Kansas City may be better known for slow-smoked barbecue than for tacos, but the city is home to a unique taco invented locally created by the fusion of Mexican cuisine and the local Italian American community. The unique style of taco is deep fried, sealed shut with a toothpick, and then topped with Italian-style Parmesan cheese, and became a local favorite a half century ago.  

Italian immigrants began arriving in Kansas City in the 1860s, although the local Italian American community only started taking shape in the1890s. The majority of these Italians were arriving from Sicily and spoke a Sicilian dialect. Many of the Italians settling here worked in the railroad industry. 

By 1920, there were close to 10,000 Italians living in Kansas City, and the residents began calling the neighborhood Little Italy. They settled in what was at the time referred to as the North End, but since renamed Columbus Park after the Italian explorer. There are still signs of the Italian past in Columbus Park like Garozzo's, an Italian restaurant operating since 1989. 

Mexican food in America was not as widespread as it is today. Canned tamales were actually one of the first Mexican-inspired cuisines to achieve national attention, not tacos. But by the midcentury, tacos were starting to end up outside of border states like Texas. For instance, the inventor of Chicago's deep dish pizza had initially intended to open a Mexican restaurant.  

In 1949, Los Corrals opened in Kansas City featuring a deep-fried taco topped with Parmesan cheese. The crunchy tacos are held together with a toothpick. There isn't anything traditional about parmesan cheese on tacos, but as José R. Ralat, author of American Tacos: A History and Guide, explains, because of the thriving Italian American community in Kansas City, the cheese was readily available.

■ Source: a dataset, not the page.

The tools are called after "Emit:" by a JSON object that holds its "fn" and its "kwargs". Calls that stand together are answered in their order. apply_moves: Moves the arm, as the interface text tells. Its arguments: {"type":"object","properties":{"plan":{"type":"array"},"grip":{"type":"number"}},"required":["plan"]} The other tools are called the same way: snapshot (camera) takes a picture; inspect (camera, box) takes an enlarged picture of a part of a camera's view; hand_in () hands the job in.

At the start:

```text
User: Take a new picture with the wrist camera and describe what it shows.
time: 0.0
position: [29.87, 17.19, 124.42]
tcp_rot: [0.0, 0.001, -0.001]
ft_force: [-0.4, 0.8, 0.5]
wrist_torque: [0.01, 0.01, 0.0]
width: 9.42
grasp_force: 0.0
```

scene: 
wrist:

These Kansas City-style tacos weren't exactly overnight sensations. Luis Silva, a Mexican immigrant from Guadalajara, helped make the taco a local success when he opened Spanish Gardens Taco House in 1958. This restaurant led to a boom in the Kansas City-style tacos' popularity, and by the 1960s and 1970s, other taquerias and restaurants began imitating the originals. 

Italian and Mexican cuisine remained intertwined in Kansas City. One Los Corrals competitor, the Humdinger Drive-In, even sold Italian hero sandwiches alongside the tacos and other offerings. 

Over the next several decades, Kansas City-style tacos topped with Parmesan cheese became increasingly popular and a hallmark style of the city. Manny's Mexican Restaurant, now well-known as a go-to spot for the taco style, didn't open until the 1980s. Manny's sells thousands of tacos each week.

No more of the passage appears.